For his part, Paulauskas said he did not understand the move to remove him. He said he personally initiated reforms at the chancellery and an investigation into scandalous facts involving the chancellery's work. "I am proud that I have managed to shake the chancellery's work somewhat, change some heads, and initiate or set preconditions for reforms, which had not been undertaken for 16 years," Paulauskas told national radio on April 7.
"When you start fighting, all criticism is always leveled at you," he said.
The scandal in the chancellery over abuse of authority forced several department heads to resign, as well as Chancellor Arvydas Kregzde.

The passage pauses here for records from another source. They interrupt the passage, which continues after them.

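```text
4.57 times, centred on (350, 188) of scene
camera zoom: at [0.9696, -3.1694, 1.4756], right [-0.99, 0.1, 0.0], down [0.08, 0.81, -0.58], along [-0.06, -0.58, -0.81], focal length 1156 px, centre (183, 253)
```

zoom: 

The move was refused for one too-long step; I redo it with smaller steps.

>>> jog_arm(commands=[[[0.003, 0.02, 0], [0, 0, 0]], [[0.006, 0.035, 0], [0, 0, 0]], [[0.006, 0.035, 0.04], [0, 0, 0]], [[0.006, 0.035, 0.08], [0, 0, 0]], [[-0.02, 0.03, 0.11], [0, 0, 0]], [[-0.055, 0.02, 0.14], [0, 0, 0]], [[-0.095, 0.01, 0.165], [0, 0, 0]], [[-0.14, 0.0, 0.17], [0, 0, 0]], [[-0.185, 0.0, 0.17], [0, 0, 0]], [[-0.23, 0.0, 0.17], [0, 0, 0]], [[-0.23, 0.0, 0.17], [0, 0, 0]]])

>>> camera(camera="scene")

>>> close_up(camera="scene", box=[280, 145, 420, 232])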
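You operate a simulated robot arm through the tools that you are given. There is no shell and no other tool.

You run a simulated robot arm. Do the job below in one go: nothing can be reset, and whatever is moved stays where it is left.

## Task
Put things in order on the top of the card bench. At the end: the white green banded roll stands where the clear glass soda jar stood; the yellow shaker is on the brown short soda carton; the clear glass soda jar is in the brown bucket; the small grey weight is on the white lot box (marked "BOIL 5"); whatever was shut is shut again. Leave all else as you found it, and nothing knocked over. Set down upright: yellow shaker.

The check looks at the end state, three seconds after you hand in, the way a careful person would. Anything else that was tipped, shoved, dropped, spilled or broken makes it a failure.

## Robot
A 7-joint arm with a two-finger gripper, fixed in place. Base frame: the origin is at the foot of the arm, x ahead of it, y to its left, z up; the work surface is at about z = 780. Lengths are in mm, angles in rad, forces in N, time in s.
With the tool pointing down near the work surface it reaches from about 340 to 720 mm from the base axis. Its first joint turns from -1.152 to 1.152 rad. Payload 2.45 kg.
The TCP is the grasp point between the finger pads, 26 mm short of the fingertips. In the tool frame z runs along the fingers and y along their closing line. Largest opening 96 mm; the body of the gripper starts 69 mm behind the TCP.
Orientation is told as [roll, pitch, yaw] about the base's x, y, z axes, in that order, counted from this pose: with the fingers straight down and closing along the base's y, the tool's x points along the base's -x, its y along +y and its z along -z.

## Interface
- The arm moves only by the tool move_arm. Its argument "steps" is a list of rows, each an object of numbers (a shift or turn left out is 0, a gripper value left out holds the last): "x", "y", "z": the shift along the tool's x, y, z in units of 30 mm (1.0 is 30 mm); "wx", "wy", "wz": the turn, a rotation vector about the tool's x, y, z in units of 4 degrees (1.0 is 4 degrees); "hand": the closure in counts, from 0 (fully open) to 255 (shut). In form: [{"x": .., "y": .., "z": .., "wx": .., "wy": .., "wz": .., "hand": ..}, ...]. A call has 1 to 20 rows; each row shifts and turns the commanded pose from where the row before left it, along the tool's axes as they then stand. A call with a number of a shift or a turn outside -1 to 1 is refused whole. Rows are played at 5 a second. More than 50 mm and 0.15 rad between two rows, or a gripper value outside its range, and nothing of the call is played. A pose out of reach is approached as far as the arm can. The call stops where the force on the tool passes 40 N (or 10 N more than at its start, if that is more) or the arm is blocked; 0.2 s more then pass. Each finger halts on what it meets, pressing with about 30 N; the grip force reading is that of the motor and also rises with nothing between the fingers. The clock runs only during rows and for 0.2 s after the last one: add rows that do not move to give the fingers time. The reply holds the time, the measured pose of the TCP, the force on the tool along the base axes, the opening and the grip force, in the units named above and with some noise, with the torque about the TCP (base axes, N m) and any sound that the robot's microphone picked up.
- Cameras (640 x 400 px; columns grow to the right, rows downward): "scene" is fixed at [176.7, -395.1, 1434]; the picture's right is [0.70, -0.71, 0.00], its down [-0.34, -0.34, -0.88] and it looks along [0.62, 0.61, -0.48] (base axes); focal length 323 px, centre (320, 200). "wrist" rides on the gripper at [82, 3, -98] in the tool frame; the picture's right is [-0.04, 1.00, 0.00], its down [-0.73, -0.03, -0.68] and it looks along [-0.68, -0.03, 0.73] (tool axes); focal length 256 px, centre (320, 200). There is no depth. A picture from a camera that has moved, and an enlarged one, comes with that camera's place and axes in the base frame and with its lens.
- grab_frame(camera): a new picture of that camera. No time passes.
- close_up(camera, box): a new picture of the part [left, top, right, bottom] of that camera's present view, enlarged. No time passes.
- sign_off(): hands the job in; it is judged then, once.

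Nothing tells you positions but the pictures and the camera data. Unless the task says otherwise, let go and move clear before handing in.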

Speaking to Parliament before the no-confidence vote, Paulauskas said the Conservatives' demand for him to take personal responsibility for the scandal was ungrounded. He accused the Conservatives of confusing limits of competences of different institutions.
"The performance of the office has nothing to do with the lack of confidence in me. [Conservative leader Andrius] Kubilius is deliberately confusing the concepts of Seimas speaker, Seimas and Seimas office in an effort to launder the concept of responsibility. When answering questions last week, I could see some did not understand the competencies of these institutions," Paulauskas said.